The Placer Performance Calendar


Great Local Shows - Theatrical Reviews

Title A Midsummer Night's Dream
Organization Take Note Troupe
Date(s) of show June 1-11, 2016
Reviewer Sallee Kallenbach
Review Take Note Troupe has done it again with an ingenious and magical interpretation of A Midsummer Night’s Dream. As I had expected, having been to previous TNT performances, the house staff were very accommodating to me and the rest of the audience as we arrived at the beautiful new Quarry Park Amphitheatre. The pre-show activity featured wood sprites adorned in masks, branches and rocks, milling about slowly and mysteriously, occasionally settling on the stage in camouflage mode. Fairies began to appear as well, prancing and blowing bubbles into the crowd. The set was simple, with camouflage netting, wire balls, and a few foliaged columns.

From the very first scene it was apparent that the director, LaRee Florence, thoroughly knew her Shakespeare. Every line and comedic moment was emphasized with an inflection, gesture or movement, making the play far more understandable, funny and enjoyable for the observers, whether they had studied Shakespeare or not. Many of the parts were double-cast, a very favorable choice for actors who all deserve a chance to shine. Although the sound system wasn’t perfect, the sound design and cues were superb. The cast moved and danced to haunting electronic music with imposing choreography by Danielle Rossetti. Exceptionally innovative costumes by LaRee Florence displayed vibrant colors and textures for the fairies and Jazz Age period costumes for the mortals.

From the start of the play I was intrigued and puzzled by the clever double-voicing effect of Puck. It wasn’t fully apparent to me until halfway through the show that Puck was played simultaneously by two young actresses who never materialized onstage together, but created a supernatural illusion of disappearance and reappearance as they moved, recited lines and looked identical to each other. These roles were played by Adeline Florence and Abby Brown. The lovers presented comedic expertise as they fell in and out of love with one another and cavorted from scene to scene. A couple of the many fun moments were when Hermia (Ryann Bailey) and Helena (Brooklyn Sheppard) jumped up and down girly-girl style as Hermia announced her elopement with Lysander (Samuel Stapp), and when Demetrius (Corbin Florence) puckered up and moved into Lysander’s place just as Lysander was about to kiss Helena.

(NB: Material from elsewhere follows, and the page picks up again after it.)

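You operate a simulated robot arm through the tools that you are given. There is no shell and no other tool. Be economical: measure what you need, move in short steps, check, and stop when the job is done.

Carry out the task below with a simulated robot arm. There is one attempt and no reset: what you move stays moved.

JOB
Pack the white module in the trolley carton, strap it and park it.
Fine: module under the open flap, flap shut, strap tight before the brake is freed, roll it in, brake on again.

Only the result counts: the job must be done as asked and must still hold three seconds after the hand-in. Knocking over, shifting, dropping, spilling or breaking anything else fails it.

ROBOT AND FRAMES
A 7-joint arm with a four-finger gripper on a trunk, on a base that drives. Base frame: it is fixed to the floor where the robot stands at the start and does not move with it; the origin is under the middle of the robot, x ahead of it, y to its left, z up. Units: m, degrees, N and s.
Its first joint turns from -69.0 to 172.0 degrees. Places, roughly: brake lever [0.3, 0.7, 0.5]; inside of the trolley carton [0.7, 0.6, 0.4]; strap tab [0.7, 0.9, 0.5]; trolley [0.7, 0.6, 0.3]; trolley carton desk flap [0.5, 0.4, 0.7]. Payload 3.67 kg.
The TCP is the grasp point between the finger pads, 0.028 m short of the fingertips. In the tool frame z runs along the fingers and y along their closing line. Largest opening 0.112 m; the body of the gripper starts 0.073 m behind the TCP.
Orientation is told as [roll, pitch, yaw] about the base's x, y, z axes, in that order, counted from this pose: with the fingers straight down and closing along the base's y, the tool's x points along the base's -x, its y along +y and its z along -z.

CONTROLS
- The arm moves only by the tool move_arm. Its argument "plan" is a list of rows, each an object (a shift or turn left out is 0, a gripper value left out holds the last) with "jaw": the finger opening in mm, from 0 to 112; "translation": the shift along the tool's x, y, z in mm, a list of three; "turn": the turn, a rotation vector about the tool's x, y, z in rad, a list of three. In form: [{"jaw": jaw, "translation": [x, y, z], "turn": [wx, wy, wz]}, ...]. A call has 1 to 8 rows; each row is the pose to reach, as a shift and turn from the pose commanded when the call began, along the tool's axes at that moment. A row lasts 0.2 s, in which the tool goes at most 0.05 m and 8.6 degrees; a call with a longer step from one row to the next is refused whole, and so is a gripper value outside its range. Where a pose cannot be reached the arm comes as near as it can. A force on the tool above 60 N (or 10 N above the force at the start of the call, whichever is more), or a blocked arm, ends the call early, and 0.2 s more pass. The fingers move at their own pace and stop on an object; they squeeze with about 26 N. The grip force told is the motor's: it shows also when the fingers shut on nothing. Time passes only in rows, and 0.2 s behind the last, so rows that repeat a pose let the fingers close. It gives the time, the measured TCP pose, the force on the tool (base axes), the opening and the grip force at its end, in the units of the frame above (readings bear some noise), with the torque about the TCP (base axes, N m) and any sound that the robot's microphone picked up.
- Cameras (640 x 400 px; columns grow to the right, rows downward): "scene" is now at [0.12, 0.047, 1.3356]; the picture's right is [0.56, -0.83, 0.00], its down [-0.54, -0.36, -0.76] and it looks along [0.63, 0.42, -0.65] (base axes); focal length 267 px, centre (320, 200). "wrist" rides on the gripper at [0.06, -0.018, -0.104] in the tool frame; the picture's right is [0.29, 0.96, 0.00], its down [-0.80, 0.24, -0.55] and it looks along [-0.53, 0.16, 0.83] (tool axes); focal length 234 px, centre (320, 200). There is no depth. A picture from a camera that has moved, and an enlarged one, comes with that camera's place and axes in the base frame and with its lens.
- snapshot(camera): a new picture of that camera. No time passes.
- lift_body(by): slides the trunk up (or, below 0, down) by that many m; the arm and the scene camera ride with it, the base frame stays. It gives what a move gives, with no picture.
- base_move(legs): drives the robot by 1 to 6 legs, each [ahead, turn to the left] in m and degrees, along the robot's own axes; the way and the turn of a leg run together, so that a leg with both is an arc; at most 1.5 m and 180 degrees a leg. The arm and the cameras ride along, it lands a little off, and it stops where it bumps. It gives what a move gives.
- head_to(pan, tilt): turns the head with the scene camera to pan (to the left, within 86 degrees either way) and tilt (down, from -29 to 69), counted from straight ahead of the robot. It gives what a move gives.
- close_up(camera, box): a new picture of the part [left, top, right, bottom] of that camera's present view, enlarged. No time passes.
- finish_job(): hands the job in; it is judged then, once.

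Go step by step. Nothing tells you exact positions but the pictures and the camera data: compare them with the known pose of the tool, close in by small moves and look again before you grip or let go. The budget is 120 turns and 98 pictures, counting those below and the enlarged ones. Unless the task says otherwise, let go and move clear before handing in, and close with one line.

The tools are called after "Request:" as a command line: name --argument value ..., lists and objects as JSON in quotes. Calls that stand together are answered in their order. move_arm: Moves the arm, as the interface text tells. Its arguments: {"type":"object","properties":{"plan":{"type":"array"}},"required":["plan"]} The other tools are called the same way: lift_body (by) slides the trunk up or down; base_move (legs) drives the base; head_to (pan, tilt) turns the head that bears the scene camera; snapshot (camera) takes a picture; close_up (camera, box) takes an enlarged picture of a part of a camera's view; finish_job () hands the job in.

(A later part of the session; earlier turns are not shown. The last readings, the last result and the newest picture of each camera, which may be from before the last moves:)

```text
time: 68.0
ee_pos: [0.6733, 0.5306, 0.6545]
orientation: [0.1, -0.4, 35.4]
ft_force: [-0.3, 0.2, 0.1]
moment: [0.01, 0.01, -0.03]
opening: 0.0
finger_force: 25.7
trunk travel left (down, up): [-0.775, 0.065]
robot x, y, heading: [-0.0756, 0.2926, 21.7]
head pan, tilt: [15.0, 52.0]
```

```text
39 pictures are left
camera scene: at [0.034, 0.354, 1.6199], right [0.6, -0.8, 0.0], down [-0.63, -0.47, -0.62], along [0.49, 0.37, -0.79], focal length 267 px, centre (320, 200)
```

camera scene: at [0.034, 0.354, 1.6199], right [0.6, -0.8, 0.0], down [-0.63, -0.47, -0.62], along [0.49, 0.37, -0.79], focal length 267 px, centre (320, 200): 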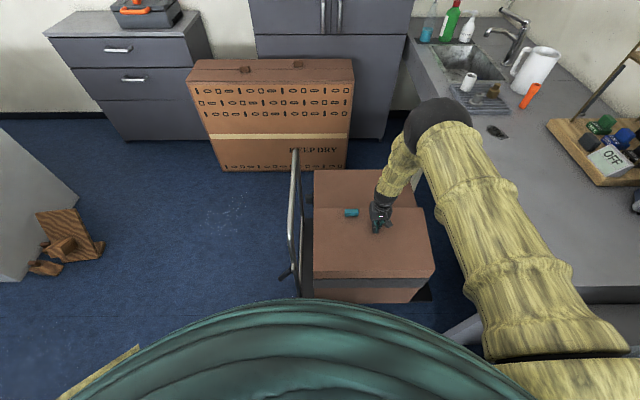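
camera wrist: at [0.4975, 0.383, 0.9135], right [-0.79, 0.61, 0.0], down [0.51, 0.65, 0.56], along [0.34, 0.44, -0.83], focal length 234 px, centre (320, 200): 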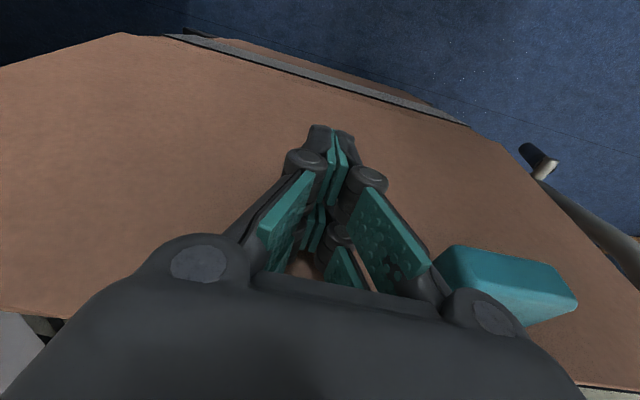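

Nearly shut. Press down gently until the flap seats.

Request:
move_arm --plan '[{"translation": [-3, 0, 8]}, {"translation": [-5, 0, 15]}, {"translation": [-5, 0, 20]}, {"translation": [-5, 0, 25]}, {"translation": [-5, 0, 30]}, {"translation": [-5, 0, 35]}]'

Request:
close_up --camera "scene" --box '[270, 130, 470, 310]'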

The rollicking and bungling Craftsmen were Nick Bottom (Brady Holmes), Ann Snout (Emily Schofield or Elise Forbes), Robin Starveling (Justin Johnson or Dallin Blair), Francis Flute (Lucas Gandola), Mrs. Quince (Gabi Lindelof) Peter Quince (Hunter Busby) and Snug (Luke Sheppard or Parley Dufort). All of these players were a physical comedy delight, although Bottom stole most of the laughs as he vied for every part in the play-within-a-play and later swaggered about as he unwittingly transformed into a donkey.

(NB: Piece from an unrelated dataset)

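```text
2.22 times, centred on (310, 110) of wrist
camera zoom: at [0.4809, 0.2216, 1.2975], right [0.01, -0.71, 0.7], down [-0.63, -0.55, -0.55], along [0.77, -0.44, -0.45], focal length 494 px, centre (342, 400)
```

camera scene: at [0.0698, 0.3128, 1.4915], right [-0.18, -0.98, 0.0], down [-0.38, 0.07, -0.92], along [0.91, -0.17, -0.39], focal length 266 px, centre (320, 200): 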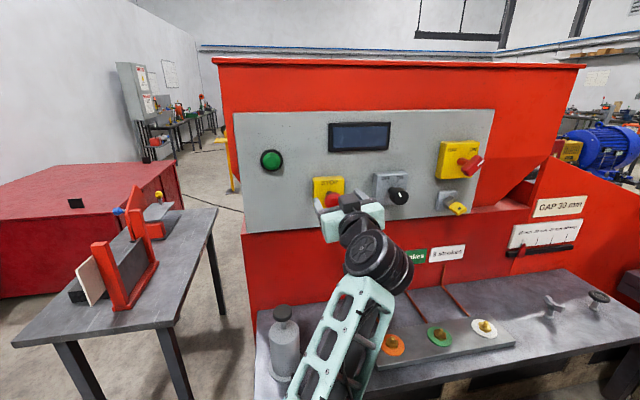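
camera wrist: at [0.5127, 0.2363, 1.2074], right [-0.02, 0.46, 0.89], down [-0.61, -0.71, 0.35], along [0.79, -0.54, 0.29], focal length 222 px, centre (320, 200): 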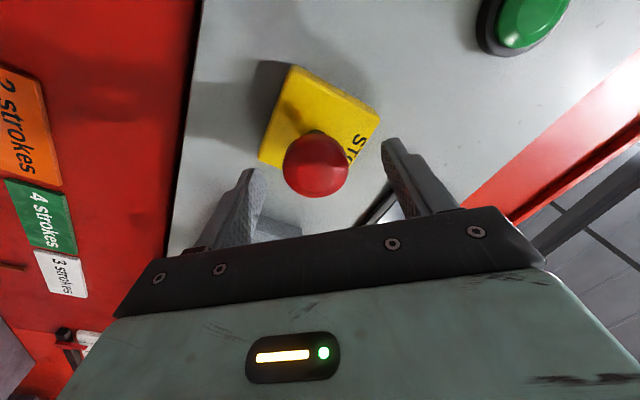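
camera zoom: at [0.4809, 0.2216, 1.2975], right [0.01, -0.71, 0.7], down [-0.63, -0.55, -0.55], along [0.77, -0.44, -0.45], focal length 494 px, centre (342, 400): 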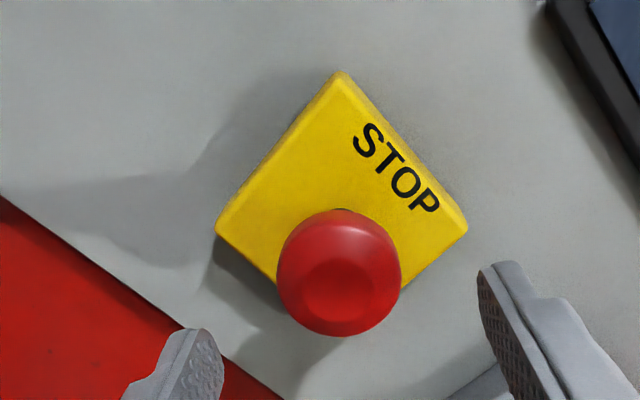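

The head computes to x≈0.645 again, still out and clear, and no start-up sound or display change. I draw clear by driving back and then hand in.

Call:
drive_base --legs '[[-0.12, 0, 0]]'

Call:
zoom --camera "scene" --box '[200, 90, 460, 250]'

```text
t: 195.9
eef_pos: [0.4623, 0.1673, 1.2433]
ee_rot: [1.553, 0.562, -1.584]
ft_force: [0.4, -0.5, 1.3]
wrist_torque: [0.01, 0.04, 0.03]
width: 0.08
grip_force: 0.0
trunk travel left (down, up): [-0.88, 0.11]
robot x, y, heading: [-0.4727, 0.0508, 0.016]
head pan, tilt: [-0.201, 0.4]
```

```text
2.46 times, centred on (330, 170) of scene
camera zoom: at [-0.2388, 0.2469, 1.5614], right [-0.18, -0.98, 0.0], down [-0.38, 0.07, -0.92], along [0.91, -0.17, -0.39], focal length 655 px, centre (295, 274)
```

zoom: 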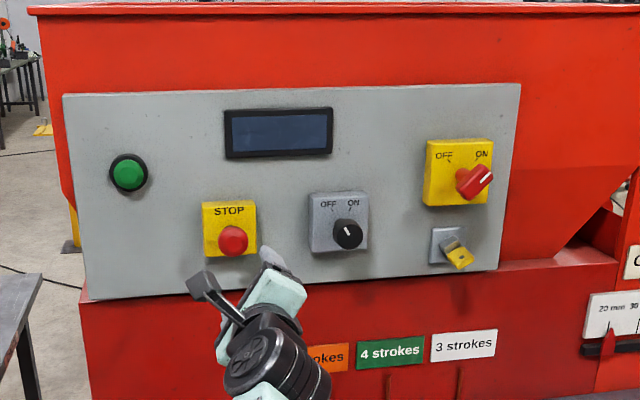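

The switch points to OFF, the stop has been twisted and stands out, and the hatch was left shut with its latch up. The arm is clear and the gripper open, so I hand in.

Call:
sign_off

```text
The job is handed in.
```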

Enchantment was evident as Puck frolicked about, whipping the fairies into a frenzy while Fairy King Oberon (Spencer Sanders) manipulated Puck with a mere flick of his finger. The fairies danced elegantly and sang lovely lullabies as their proud Fairy Queen Titania (Danielle Gandola) became bedazzled by Oberon’s love spells.

I was captivated by the manner in which the wood sprites, dressed as trees and stones, were so integral to the play, often chuckling along with Oberon, covering up the lovers with leaves as they slept, stealing clothing as the lovers ran about in their tattered remnants, gesturing as if hurt when being sat upon or pummeled by the various characters, playing move-and-freeze tricks upon the unsuspecting Bottom and appearing offended at the line in which Puck mentions the maiden sleeping “on the dank and dirty ground.”

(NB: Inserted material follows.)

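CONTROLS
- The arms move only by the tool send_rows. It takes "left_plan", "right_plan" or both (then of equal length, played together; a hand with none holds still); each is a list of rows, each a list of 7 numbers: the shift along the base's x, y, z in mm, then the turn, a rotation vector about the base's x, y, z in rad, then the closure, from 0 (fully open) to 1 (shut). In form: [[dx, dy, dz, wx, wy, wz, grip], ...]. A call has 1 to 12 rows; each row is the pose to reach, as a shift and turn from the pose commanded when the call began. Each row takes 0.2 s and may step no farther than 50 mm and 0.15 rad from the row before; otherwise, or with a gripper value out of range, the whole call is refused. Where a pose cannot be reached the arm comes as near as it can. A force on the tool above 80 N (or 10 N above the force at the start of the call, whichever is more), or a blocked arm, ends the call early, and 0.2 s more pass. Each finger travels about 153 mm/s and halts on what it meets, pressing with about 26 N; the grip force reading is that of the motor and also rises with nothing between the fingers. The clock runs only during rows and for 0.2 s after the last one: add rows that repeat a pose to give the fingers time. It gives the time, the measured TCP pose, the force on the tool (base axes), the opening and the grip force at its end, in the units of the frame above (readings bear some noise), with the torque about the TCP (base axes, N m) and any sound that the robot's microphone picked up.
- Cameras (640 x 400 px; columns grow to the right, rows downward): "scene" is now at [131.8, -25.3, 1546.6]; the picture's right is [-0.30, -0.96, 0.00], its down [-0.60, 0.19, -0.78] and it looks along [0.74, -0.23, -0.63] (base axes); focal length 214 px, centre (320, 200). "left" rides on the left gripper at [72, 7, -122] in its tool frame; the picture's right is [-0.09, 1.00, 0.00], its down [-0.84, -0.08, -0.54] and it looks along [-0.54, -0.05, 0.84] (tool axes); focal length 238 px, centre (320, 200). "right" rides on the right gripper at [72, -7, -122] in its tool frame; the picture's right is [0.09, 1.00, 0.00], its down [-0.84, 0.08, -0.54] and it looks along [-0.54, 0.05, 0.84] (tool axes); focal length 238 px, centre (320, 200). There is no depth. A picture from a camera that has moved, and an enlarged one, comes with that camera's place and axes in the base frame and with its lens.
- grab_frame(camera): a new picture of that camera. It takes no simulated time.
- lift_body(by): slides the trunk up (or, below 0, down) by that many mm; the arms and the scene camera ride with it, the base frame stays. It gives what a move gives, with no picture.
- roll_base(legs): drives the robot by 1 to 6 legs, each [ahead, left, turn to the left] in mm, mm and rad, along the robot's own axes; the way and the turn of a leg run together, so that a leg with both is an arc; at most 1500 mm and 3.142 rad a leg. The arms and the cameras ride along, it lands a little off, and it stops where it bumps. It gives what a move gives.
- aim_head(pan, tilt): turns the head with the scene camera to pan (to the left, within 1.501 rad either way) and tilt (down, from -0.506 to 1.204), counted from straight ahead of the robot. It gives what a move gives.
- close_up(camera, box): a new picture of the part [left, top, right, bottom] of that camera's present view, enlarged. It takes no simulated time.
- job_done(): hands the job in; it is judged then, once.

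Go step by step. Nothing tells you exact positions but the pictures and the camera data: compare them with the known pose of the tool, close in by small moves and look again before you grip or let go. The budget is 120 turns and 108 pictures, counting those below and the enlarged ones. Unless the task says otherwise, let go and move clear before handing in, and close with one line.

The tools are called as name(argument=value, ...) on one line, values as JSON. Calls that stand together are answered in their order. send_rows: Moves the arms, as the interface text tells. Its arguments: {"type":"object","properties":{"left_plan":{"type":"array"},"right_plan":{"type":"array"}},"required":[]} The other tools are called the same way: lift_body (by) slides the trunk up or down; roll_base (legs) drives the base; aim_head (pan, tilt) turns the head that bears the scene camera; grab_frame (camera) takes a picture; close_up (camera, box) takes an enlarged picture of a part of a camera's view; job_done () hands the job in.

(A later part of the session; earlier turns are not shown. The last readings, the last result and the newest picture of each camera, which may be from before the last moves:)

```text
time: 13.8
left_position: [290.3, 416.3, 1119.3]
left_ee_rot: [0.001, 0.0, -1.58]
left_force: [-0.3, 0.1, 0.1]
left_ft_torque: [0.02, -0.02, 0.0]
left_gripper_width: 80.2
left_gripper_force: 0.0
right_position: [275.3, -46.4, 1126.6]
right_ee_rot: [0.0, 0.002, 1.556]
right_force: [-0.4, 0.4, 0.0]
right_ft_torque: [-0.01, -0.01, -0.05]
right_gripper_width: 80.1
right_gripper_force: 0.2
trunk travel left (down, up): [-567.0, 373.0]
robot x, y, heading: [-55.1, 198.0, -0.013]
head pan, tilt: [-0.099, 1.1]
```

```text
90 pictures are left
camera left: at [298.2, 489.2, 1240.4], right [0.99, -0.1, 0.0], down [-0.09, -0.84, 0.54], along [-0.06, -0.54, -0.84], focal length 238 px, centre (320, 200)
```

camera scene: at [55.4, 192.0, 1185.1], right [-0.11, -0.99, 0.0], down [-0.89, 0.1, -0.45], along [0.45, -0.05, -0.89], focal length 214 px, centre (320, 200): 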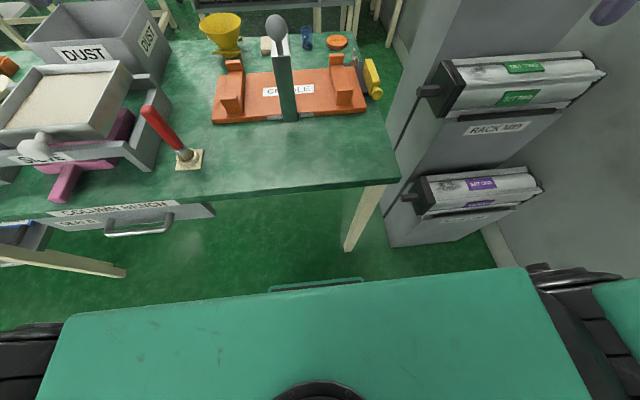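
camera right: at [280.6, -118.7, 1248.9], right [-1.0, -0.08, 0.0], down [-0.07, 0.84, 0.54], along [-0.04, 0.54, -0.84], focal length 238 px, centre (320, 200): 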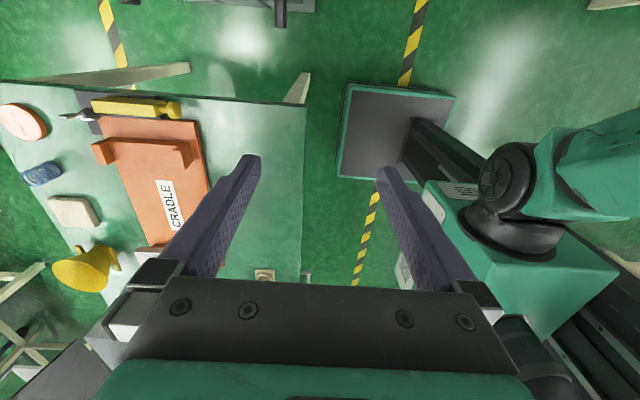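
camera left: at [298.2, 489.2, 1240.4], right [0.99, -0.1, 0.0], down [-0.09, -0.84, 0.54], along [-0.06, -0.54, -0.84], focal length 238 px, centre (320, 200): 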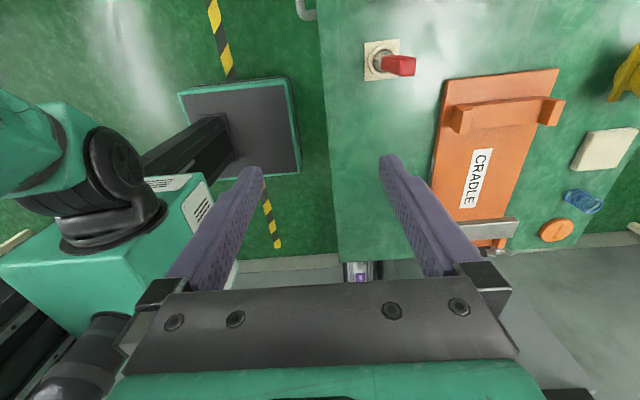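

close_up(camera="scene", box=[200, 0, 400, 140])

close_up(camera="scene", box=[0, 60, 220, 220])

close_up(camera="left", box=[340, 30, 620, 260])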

Even the intermission was entertaining as Titania performed “I Wanna Be Loved By You” for Bottom.

One of the funniest moments came near the end of the play as Hippolyta (Brennan Bailey or Tara Wickham) and Theseus (Drew Oakes) were deciding on the final nuptial entertainment. When Theseus uttered the line about considering “an Athenian eunuch to the harp,” a grown man (uncredited) dressed in a Grecian frock and carrying a harp skipped happily from one side of the stage to the other as the audience laughed uproariously. This cameo almost eclipsed Bottom’s side-splitting “Thus, die I” speech, along with the appearance of a very cute and real dog during the hilarious “Pyramus and Thisbe” play.

I was simply stunned by this production and I hope that everyone gets a chance to see some of Take Note Troupe’s inspiring performances, be they musicals, comedy or Shakespeare.